Application of Intermetallic Compounds as Catalysts for the Selective Hydrogenation of CO2 to Methanol

Abstract

AbstractDirect catalytic conversion of CO2 to methanol via renewable hydrogen has emerged as a promising technology among the various CO2 conversion techniques. However, efficient hydrogenation of CO2 using conventional Cu‐ZnO‐based catalysts, which are currently used for industrial methanol production from synthesis gas, remains a challenge due to inefficient energy conversion, poor stability and sluggish CO2 conversion kinetics. As the catalytic activity, stability and methanol selectivity of conventional Cu/ZnO catalysts are still insufficient for industrial applications, novel catalyst formulations using transition metals/metal oxides and supported noble metal nanostructures have emerged.

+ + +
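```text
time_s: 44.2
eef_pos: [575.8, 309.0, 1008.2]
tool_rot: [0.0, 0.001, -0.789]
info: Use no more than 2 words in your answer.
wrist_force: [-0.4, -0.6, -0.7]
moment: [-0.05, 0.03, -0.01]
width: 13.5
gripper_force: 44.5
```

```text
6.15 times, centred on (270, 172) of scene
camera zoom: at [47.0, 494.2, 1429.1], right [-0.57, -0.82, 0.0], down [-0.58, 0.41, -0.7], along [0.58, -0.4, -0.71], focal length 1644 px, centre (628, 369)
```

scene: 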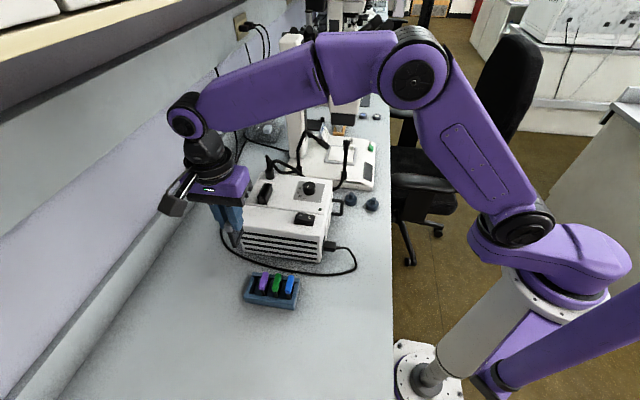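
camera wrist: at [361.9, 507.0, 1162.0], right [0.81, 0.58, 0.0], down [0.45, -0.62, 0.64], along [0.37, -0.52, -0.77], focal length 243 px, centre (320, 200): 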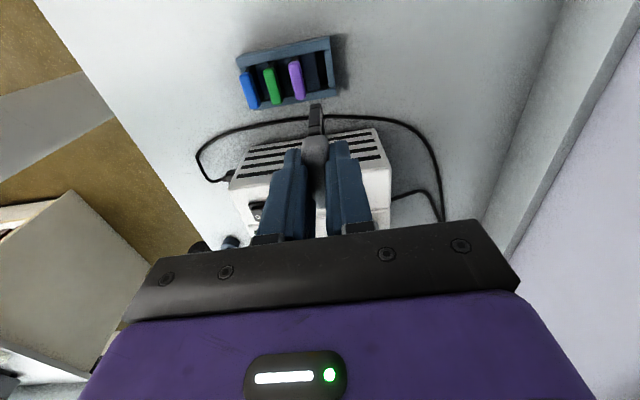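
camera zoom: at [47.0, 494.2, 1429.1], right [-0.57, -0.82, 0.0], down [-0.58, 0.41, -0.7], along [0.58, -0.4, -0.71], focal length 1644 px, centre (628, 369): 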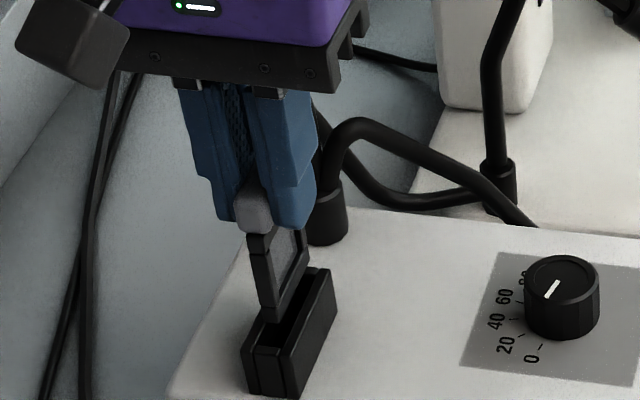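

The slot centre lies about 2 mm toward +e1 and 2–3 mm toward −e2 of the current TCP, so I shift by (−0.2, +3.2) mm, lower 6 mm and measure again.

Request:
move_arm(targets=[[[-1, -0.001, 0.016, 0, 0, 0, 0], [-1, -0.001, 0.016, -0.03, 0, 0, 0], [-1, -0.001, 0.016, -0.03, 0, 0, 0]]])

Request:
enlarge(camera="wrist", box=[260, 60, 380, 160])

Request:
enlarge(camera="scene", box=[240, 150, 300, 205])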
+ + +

Among them, intermetallic compounds are being explored for their unique electronic and crystalline structures, which can be tailored by controlled, precise, and seamless tuning of interatomic distances, specific arrangements and electronic structure to enhance their stability and activity for the selective hydrogenation of CO2 to methanol. In this context, intermetallic catalysts containing Pd, Cu and Ni combined with metal oxide nanoparticles (ZnO, Ga2O3, In2O3, etc.) have been shown to be more effective than the classical Cu‐ZnO‐Al2O3. This review analyses the progress made in the study of these intermetallic catalysts by analysing different aspects of their preparation, characterization, effects of promoters, support interactions, etc. Future research perspectives are discussed in the context of potential industrial applications of intermetallics for direct methanol production via CO2 hydrogenation.